Harvard Study: US Must Commit to Housing Options for More Diverse Population

June 16, 2017 by Paul Ausick

The Joint Center for Housing Studies (JCHS) at Harvard University on Friday released its 2017 report on The State of the Nation’s Housing. The annual report notes that incomes are rising and household growth is strengthening, putting the housing sector in position to become an important engine of U.S. economic growth.

The recovery from the housing market collapse of a decade ago has been both widespread and uneven. In 97 of the 100 largest U.S. metro areas, nominal home prices have risen. But home prices exceed previous highs in only 41 of those metros, and in 32 cities house prices remain down by at least 15%.

Home price changes have increased least in low-income areas (median incomes less than 80% of statewide median), where 2016 prices remain 13.7% below their prerecession peaks. In moderate (median) income areas, prices remain 6.5% below their prior peaks and in high income (120% of statewide median) areas prices are down just 3.3% from their peaks.

According to the JCHS report:

The cumulative impact of these differences on real home price appreciation has a strong regional pattern. Markets primarily along the East and West Coasts have seen inflation-adjusted home values increase by more than 40 percent since 2000, while metros in large swaths of the Midwest and South have experienced declines. … Although the substantial increase in high-appreciation markets is a boon for current homeowners, it has also pushed homeownership out of reach for many. Indeed, home values now average $575,000 in the 10 metros with the highest appreciation rates—more than four times the $135,000 average in the 10 markets with the lowest appreciation rates.

New construction in 2016 totaled 1.17 million units, well below the average of 1.4 million to 1.5 million seen in the 1980s and 1990s. New homes for sale were on the market for an average of 3.3 months, sharply lower than the 5.1-month average since record-keeping began in 1988, and just 1.65 million existing homes were on the market last year, the lowest count in 16 years. The report notes:

Conditions are particularly tight at the lower end of the market, likely reflecting both the slower price recovery in this segment and the fact that fewer entry-level homes are being built. Between 2004 and 2015, completions of smaller single-family homes (under 1,800 square feet) fell from nearly 500,000 units to only 136,000. Similarly, the number of townhouses started in 2016 (98,000) was less than half the number started in 2005.

A decline in household formation partially explains the slowdown in construction. More adults between the ages of 18 and 34 (millennials) reached an all-time high of 35.6% in 2015. Immigration to the United States also increased last year to just under 1 million, virtually all of which were documented immigrants.
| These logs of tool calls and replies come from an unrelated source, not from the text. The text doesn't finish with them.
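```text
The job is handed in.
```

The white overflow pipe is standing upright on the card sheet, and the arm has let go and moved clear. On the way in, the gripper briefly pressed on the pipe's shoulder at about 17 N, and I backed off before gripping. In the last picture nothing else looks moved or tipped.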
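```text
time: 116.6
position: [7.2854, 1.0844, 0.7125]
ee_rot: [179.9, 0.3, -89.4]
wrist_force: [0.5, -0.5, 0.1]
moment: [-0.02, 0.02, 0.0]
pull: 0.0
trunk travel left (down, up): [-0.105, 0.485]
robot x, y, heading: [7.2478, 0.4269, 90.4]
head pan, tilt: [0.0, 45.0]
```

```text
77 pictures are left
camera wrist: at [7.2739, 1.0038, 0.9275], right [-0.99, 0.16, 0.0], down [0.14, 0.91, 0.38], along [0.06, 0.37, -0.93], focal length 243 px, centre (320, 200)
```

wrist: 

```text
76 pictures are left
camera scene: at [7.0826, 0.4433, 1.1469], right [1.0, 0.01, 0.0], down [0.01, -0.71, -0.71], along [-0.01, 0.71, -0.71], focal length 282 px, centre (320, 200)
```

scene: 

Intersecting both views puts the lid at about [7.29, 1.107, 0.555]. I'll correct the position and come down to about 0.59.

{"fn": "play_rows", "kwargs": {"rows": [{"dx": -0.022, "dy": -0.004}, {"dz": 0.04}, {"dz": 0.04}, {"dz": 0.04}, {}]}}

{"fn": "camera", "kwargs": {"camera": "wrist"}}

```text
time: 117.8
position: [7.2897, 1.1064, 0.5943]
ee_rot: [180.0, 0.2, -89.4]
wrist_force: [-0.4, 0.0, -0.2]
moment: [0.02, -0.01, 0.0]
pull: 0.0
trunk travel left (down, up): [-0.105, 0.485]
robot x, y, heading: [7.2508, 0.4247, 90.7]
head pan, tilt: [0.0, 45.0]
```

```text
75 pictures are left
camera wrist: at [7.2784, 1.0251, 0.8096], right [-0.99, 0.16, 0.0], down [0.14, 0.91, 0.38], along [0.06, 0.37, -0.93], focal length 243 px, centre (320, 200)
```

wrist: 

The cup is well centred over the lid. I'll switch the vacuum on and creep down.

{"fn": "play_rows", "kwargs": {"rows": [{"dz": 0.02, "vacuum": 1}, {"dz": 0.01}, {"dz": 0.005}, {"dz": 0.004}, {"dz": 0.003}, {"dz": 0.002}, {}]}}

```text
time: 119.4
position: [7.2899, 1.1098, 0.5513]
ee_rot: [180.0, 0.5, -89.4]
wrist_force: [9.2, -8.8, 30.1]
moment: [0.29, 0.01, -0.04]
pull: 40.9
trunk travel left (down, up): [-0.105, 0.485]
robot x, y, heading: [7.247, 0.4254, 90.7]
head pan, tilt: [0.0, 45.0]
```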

U.S. household growth is now projected to reach 13.6 million in 2015 to 2025, roughly equal to the increase in the 1990s. Minorities will drive almost three-quarters of these gains, with Hispanics alone accounting for a third. The JCHS comments:

Whether these projections come to pass will depend in no small part on the health of the US economy. But perhaps the key unknown is the pace of immigration. If successful, proposed policies to curtail both undocumented and documented immigration would be a significant drag on household growth in the coming years.

The U.S. housing market has largely overcome the worst effects of the housing market collapse, but the recovery has been uneven and the housing market could be in one of those chicken-and-egg situations where either construction of moderately priced housing has to increase in order to lure millennials into the market or millennials have to hit the market in droves before homebuilders lift a hammer. The JCHS puts it more elegantly:

Given the pivotal role of housing in determining the well-being and financial security of every individual and family, attending to the nation’s critical housing challenges should have primacy in the debates over public spending, tax policy, and regulatory regimes. National housing policy must also recognize the diversity of conditions existing both within and across markets. As such, state and local governments have a central role to play in defining specific community needs, crafting policies, and marshaling resources to support housing solutions. But only the federal government can provide funding at the scale necessary to make meaningful progress toward the nation’s stated goal of a decent home in a suitable living environment for all.

More details on the U.S. markets, demographics, home ownership, rental housing and the challenges each presents are available at the JCHS website.